According to the definition,the number of columns in matrix\(A\)should be equal to the number of entries in vector x so that \(A{\bf{x}}\) can be defined.

Write matrix A using three columns \({{\bf{a}}_1} = \left( {\begin{array}{*{20}{c}}4\\{ - 1}\\7\\{ - 4}\end{array}} \right)\), \({{\bf{a}}_2} = \left( {\begin{array}{*{20}{c}}{ - 5}\\3\\{ - 5}\\1\end{array}} \right)\), and\({{\bf{a}}_3} = \left( {\begin{array}{*{20}{c}}7\\{ - 8}\\0\\2\end{array}} \right)\) and vector x using three entries \({x_1}\), \({x_2}\), and \({x_3}\).

So, \(A = \left( {\begin{array}{*{20}{c}}{\left( {\begin{array}{*{20}{c}}4\\{ - 1}\\7\\{ - 4}\end{array}} \right)}&{\left( {\begin{array}{*{20}{c}}{ - 5}\\3\\{ - 5}\\1\end{array}} \right)}&{\left( {\begin{array}{*{20}{c}}7\\{ - 8}\\0\\2\end{array}} \right)}\end{array}} \right)\), and \({\bf{x}} = \left( {\begin{array}{*{20}{c}}{{x_1}}\\{{x_2}}\\{{x_3}}\end{array}} \right)\).

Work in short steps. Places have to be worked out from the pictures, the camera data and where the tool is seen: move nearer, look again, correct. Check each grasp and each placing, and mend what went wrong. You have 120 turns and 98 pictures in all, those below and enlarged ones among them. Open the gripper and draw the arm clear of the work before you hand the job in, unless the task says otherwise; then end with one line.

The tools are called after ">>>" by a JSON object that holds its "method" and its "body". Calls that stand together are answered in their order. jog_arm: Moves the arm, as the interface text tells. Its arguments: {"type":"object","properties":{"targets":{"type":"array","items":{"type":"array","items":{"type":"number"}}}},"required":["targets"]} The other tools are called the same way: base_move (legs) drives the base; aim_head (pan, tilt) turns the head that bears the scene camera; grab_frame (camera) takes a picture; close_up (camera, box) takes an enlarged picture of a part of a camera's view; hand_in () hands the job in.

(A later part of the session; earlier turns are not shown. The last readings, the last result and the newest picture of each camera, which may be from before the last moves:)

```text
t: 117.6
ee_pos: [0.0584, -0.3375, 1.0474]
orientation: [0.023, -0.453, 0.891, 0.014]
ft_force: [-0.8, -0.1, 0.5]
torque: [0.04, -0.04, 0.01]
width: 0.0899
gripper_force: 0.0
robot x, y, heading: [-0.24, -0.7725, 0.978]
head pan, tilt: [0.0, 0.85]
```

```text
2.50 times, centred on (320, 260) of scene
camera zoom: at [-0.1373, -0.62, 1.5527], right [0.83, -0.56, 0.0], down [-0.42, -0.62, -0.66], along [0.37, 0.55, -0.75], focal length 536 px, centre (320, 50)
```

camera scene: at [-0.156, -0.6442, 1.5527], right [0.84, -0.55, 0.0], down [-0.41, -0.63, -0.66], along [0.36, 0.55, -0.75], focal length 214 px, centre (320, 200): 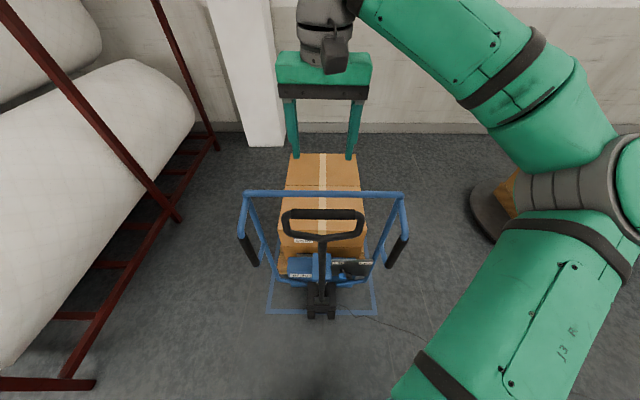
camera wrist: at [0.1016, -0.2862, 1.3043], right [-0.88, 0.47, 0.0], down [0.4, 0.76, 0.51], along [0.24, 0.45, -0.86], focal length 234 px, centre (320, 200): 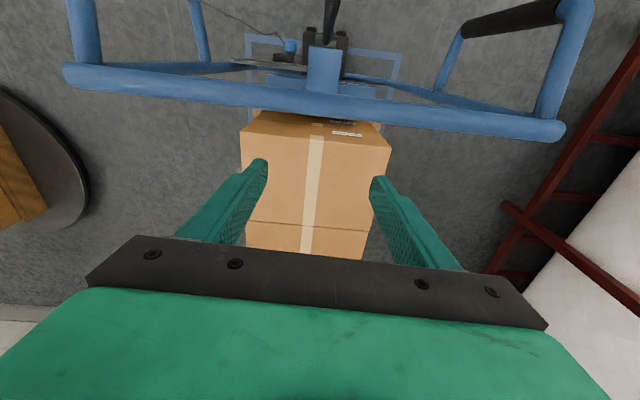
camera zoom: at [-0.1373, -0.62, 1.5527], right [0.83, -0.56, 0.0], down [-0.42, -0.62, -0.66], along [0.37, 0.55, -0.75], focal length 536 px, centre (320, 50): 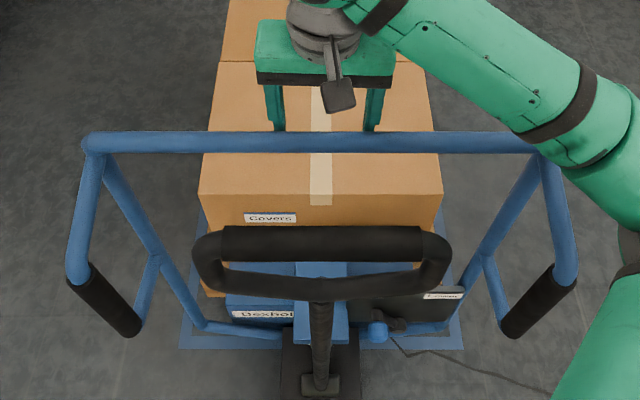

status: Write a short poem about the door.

By using matrix \(A = \left( {\begin{array}{*{20}{c}}{\left( {\begin{array}{*{20}{c}}4\\{ - 1}\\7\\{ - 4}\end{array}} \right)}&{\left( {\begin{array}{*{20}{c}}{ - 5}\\3\\{ - 5}\\1\end{array}} \right)}&{\left( {\begin{array}{*{20}{c}}7\\{ - 8}\\0\\2\end{array}} \right)}\end{array}} \right)\), and vector \({\bf{x}} = \left( {\begin{array}{*{20}{c}}{{x_1}}\\{{x_2}}\\{{x_3}}\end{array}} \right)\), the matrix equation can be written as shown below:

\(\left( {\begin{array}{*{20}{c}}4&{ - 5}&7\\{ - 1}&3&{ - 8}\\7&{ - 5}&0\\{ - 4}&1&2\end{array}} \right)\left( {\begin{array}{*{20}{c}}{{x_1}}\\{{x_2}}\\{{x_3}}\end{array}} \right) = \left( {\begin{array}{*{20}{c}}6\\{ - 8}\\0\\{ - 7}\end{array}} \right)\)

Thus, the vector equation \({x_1}\left( {\begin{array}{*{20}{c}}4\\{ - 1}\\7\\{ - 4}\end{array}} \right) + {x_2}\left( {\begin{array}{*{20}{c}}{ - 5}\\3\\{ - 5}\\1\end{array}} \right) + {x_3}\left( {\begin{array}{*{20}{c}}7\\{ - 8}\\0\\2\end{array}} \right) = \left( {\begin{array}{*{20}{c}}6\\{ - 8}\\0\\{ - 7}\end{array}} \right)\)can be written as a matrix equation as \(\left( {\begin{array}{*{20}{c}}4&{ - 5}&7\\{ - 1}&3&{ - 8}\\7&{ - 5}&0\\{ - 4}&1&2\end{array}} \right)\left( {\begin{array}{*{20}{c}}{{x_1}}\\{{x_2}}\\{{x_3}}\end{array}} \right) = \left( {\begin{array}{*{20}{c}}6\\{ - 8}\\0\\{ - 7}\end{array}} \right)\).